Hot mic catches Xi and Putin discussing organ transplants and immortality https://t.co/5KwgfRb4Qz
— BBC News (World) (@BBCWorld) September 3, 2025
No entanto, para Juliano Koplin, professor de Bioética, da Universidade Monash, e membro honorário da Faculdade de Direito de Melbourne, num artigo no site ‘The Conversation’, a ideia de prolongamento da vida é menos absurda e menos questionável do que parece. Mas realmente os transplantes podem permitir-nos viver para sempre?
A sugestão de Putin de que podemos alcançar a imortalidade através de repetidos transplantes de órgãos é quase certamente falsa.
Uma questão óbvia é de onde viriam estes órgãos. Os órgãos para transplante são um recurso médico escasso. Usá-los para sustentar a vida de um autocrata idoso privaria outros de transplantes que poderiam salvar vidas. No entanto, o presidente russo pode ter imaginado órgãos cultivados em laboratório com células estaminais. Esta abordagem não privaria outros de transplantes.

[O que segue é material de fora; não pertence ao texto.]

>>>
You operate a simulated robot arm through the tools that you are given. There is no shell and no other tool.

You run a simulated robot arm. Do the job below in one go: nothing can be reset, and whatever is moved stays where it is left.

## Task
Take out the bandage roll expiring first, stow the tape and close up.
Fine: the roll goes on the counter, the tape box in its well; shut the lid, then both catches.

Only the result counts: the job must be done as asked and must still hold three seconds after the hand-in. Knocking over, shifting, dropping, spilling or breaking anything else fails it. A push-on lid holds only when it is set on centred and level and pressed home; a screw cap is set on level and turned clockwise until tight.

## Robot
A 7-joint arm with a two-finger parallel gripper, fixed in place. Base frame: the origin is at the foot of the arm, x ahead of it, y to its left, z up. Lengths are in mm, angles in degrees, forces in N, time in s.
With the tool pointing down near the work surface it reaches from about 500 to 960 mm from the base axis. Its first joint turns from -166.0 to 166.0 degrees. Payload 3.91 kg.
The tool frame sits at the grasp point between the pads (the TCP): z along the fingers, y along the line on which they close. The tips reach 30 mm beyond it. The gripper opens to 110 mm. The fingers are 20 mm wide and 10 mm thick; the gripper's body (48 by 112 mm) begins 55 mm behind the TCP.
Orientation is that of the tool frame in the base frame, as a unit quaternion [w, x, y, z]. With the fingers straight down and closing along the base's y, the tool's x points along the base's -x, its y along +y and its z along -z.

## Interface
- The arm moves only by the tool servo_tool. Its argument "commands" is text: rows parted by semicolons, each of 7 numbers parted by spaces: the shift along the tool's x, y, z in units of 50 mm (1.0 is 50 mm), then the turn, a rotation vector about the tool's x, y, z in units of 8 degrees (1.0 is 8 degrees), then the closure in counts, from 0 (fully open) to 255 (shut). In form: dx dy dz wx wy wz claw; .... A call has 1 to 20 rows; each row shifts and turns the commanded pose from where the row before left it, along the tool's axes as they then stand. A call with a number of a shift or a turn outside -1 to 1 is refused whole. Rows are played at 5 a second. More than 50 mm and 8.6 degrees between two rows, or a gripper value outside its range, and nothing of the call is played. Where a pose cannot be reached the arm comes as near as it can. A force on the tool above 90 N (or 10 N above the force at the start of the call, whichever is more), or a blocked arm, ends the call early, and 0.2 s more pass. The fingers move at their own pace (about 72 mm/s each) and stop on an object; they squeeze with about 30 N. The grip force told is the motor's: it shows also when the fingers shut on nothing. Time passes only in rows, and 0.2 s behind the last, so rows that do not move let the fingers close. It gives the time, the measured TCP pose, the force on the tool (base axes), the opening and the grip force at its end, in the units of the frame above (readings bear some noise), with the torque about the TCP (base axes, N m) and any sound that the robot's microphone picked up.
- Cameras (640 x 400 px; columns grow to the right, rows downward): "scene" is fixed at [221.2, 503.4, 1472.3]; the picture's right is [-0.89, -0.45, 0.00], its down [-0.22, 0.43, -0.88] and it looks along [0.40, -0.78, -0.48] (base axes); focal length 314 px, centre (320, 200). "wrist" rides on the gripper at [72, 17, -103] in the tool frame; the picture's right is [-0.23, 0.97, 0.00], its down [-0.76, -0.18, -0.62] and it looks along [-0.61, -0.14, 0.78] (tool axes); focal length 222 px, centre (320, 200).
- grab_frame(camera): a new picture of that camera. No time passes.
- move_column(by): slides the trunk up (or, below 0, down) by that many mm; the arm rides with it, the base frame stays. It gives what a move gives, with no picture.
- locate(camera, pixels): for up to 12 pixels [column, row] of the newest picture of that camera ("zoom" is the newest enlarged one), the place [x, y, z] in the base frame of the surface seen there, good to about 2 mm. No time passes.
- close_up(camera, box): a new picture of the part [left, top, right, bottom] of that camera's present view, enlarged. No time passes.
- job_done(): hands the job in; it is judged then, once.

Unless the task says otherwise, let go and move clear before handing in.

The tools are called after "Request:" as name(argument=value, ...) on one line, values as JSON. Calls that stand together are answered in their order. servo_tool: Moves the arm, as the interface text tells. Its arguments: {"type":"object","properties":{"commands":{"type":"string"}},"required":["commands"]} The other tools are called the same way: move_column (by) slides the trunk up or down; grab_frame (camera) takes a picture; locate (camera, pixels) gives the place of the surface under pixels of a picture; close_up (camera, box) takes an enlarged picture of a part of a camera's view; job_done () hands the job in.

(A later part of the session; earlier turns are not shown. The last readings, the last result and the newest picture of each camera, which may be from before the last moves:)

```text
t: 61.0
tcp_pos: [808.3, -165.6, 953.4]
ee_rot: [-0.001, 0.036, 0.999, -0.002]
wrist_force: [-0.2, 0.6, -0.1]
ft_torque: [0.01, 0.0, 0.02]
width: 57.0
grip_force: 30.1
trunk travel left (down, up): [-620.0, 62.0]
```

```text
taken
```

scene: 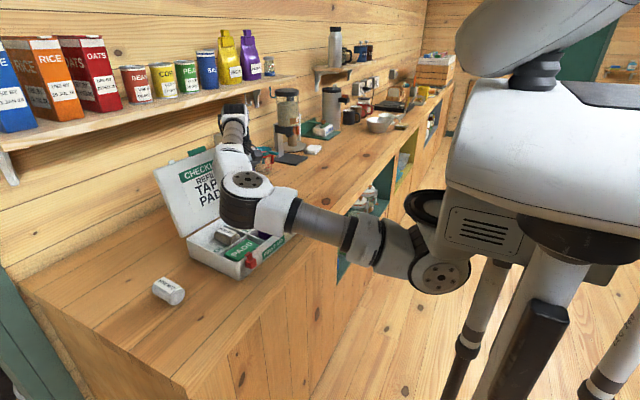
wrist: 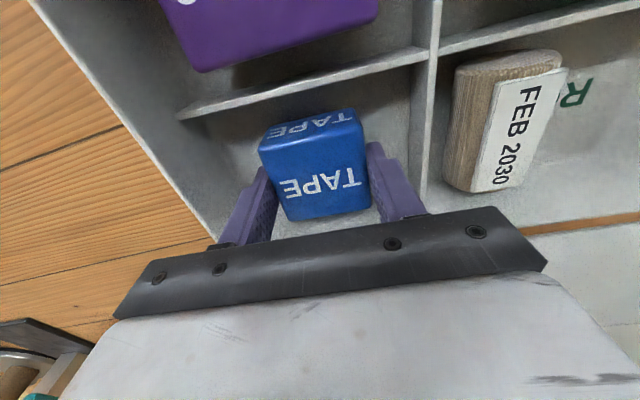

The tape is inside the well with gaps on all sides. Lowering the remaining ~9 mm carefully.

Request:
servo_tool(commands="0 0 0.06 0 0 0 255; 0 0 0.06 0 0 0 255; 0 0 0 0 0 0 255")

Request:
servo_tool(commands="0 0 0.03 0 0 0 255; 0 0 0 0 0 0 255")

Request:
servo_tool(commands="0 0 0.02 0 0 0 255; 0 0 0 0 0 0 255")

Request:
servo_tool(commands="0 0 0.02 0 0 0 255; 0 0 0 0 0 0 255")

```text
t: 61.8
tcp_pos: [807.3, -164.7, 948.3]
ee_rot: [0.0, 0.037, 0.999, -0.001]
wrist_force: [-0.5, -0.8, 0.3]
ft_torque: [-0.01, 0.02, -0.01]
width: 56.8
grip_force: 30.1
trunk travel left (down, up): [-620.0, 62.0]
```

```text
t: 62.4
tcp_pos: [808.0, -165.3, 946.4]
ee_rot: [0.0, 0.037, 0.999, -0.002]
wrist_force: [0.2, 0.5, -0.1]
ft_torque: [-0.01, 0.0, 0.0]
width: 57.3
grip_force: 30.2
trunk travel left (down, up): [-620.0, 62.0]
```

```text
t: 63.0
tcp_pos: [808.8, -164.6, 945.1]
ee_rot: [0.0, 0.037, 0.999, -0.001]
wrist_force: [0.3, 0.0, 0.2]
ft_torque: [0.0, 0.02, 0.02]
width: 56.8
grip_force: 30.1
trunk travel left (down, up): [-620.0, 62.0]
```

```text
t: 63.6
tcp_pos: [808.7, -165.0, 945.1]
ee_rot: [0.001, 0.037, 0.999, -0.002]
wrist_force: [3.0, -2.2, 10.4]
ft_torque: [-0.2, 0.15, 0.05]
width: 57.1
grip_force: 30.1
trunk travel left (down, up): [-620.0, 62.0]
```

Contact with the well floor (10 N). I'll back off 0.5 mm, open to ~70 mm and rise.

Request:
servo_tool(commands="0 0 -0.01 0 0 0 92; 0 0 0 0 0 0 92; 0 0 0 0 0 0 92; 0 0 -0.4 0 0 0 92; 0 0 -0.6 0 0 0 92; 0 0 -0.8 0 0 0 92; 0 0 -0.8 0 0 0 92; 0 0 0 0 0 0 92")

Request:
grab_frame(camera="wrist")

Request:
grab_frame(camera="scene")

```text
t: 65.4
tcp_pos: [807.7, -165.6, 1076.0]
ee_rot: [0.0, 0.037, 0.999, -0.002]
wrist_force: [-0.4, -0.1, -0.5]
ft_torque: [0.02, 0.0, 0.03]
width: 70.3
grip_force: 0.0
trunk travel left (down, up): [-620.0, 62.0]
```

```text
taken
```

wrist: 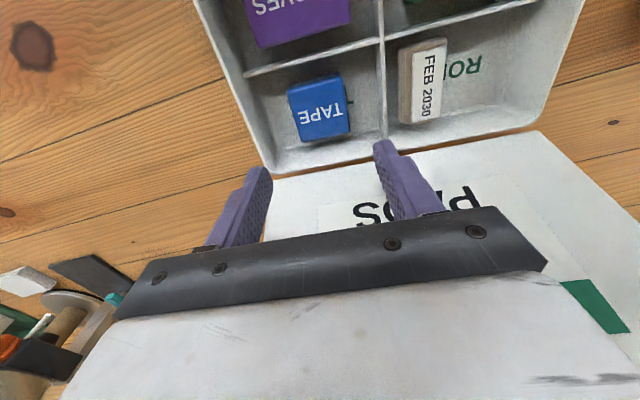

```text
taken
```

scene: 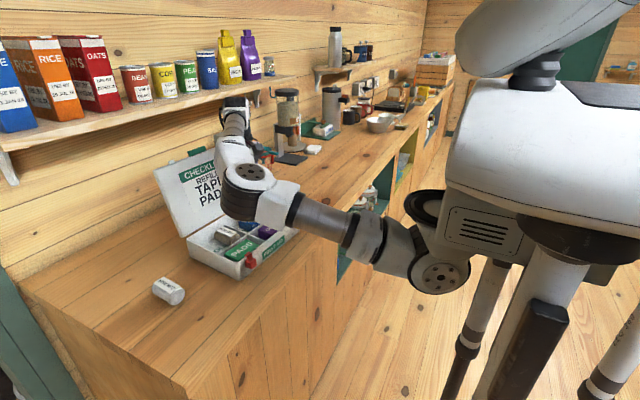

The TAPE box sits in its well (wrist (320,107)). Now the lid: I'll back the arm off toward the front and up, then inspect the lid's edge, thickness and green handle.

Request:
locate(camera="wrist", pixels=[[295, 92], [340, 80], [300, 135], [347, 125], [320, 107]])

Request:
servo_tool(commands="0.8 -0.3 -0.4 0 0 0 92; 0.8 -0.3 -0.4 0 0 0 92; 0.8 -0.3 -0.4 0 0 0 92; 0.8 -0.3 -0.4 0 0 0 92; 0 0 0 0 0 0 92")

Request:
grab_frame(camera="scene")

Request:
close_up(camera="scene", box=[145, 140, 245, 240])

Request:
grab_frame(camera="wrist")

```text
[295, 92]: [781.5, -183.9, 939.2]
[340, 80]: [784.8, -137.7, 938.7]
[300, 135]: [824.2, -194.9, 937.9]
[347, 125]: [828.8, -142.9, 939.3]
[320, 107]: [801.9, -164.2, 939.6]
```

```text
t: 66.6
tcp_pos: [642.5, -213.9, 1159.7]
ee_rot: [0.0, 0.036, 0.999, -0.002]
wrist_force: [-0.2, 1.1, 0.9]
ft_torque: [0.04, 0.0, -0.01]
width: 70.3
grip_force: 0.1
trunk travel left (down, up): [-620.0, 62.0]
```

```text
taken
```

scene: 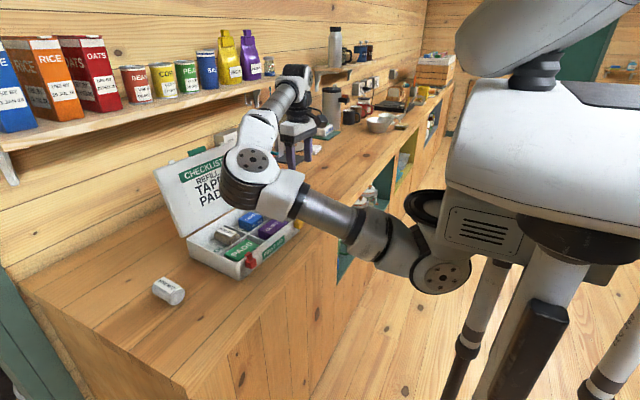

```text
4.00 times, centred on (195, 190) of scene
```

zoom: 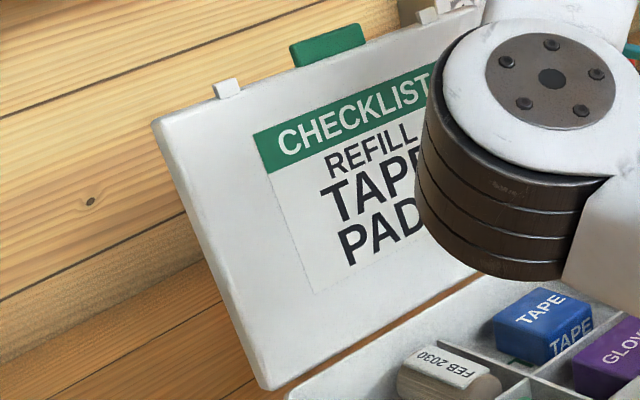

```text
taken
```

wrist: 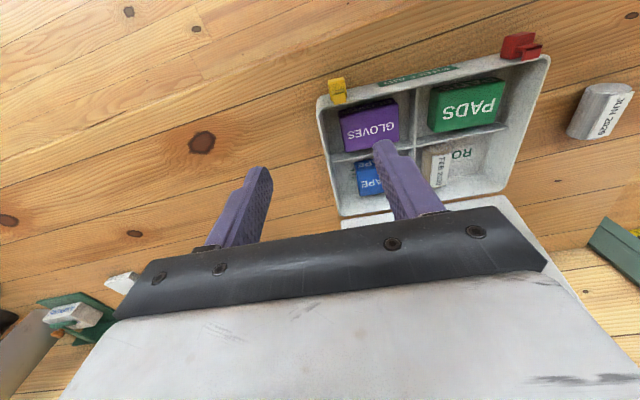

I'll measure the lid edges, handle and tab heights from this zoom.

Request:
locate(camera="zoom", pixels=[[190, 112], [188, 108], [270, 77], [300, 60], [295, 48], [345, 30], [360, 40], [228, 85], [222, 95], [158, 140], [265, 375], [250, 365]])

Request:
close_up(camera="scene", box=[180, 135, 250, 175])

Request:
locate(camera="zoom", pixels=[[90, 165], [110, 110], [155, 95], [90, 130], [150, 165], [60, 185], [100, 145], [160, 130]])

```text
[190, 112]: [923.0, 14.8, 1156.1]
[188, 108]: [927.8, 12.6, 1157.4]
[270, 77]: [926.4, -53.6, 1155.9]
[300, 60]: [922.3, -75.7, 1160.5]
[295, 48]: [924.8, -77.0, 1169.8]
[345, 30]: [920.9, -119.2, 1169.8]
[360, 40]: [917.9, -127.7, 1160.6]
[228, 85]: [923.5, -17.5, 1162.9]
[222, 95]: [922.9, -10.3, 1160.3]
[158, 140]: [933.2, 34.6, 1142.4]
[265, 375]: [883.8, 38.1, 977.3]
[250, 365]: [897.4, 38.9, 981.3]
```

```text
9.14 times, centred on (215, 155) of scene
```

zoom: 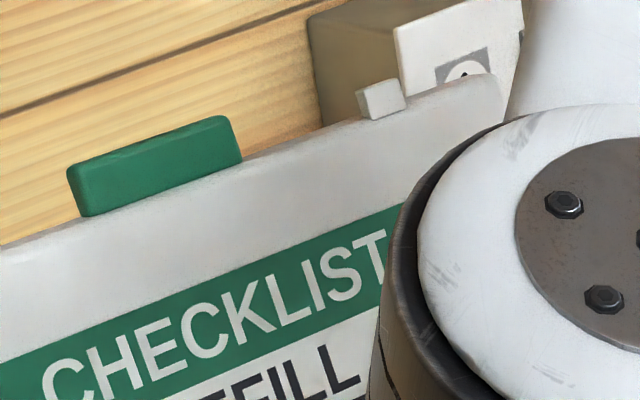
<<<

Infelizmente para Putin, embora os cientistas possam cultivar ‘organoides’ em miniatura que modelam alguns aspetos dos tecidos humanos, a criação de órgãos transplantáveis em tamanho real ainda está muito além das capacidades atuais.
Mesmo que, hipoteticamente, tivéssemos acesso a uma quantidade ilimitada de órgãos para substituição, o envelhecimento corrói a resiliência geral do nosso corpo. Isto tornaria a recuperação de repetidas cirurgias de transplante – que são operações significativas – cada vez mais improvável.
Os nossos cérebros envelhecidos representam um obstáculo ainda maior. Podemos substituir um rim ou um fígado sem qualquer ameaça à nossa identidade. Mas não podemos substituir os cérebros; quem habitaria os nossos corpos após um transplante cerebral não seríamos nós.
Pode haver melhores formas de aumentar a longevidade.
Os cientistas prolongaram a vida de animais de laboratório, como macacos, ratos e moscas-da-fruta, através de medicamentos, alterações genéticas, alterações na dieta e reprogramação celular (que envolve a reversão de algumas células do corpo para um estado “mais jovem” e primitivo). É sempre desafiante traduzir estudos com animais para humanos. Mas nada sugere que o envelhecimento humano seja exclusivamente inalterável.
Em 2024, Putin lançou um projeto nacional para combater o envelhecimento. Será que a Rússia conseguiria realizar o avanço científico necessário?
Talvez, embora muitos especialistas duvidem, dada a frágil infraestrutura de investigação da Rússia. Mas Putin não está sozinho no financiamento da investigação sobre a longevidade. Os avanços podem vir de outros lugares – incluindo, potencialmente, de grandes investimentos em biotecnologias antienvelhecimento por parte de bilionários do Ocidente.
Sejam presidentes autoritários ou bilionários de Silicon Valley, é fácil troçar da preocupação das elites ricas com o prolongamento da vida. A morte é a grande niveladora; ela chega para todos nós. É compreensível que desconfiemos daqueles que a querem ultrapassar.
O século XXI está a trazer muitos novos desafios – como as alterações climáticas e o desenvolvimento da IA – que podem beneficiar de novas perspetivas morais e da rotatividade do poder político.
Uma Rússia ainda governada por Putin em 2150 será para muitos a versão mais gritante desta preocupação. Felizmente, não temos de nos preocupar muito com um Putin com 200 anos. Já não é jovem, e uma extensão significativa da esperança de vida está provavelmente a décadas de distância.
Ainda assim, a perspetiva de autocratas sem idade deveria fazer-nos refletir. Devemos acolher as tecnologias que retardam o envelhecimento e nos ajudam a manter-nos saudáveis durante mais tempo, tendo em conta que mesmo as boas tecnologias podem ter efeitos negativos.
Se tivermos sucesso em prolongar drasticamente a esperança de vida, precisaremos de descobrir como evitar que as nossas sociedades se tornem tão estáticas como algumas das elites que as lideram.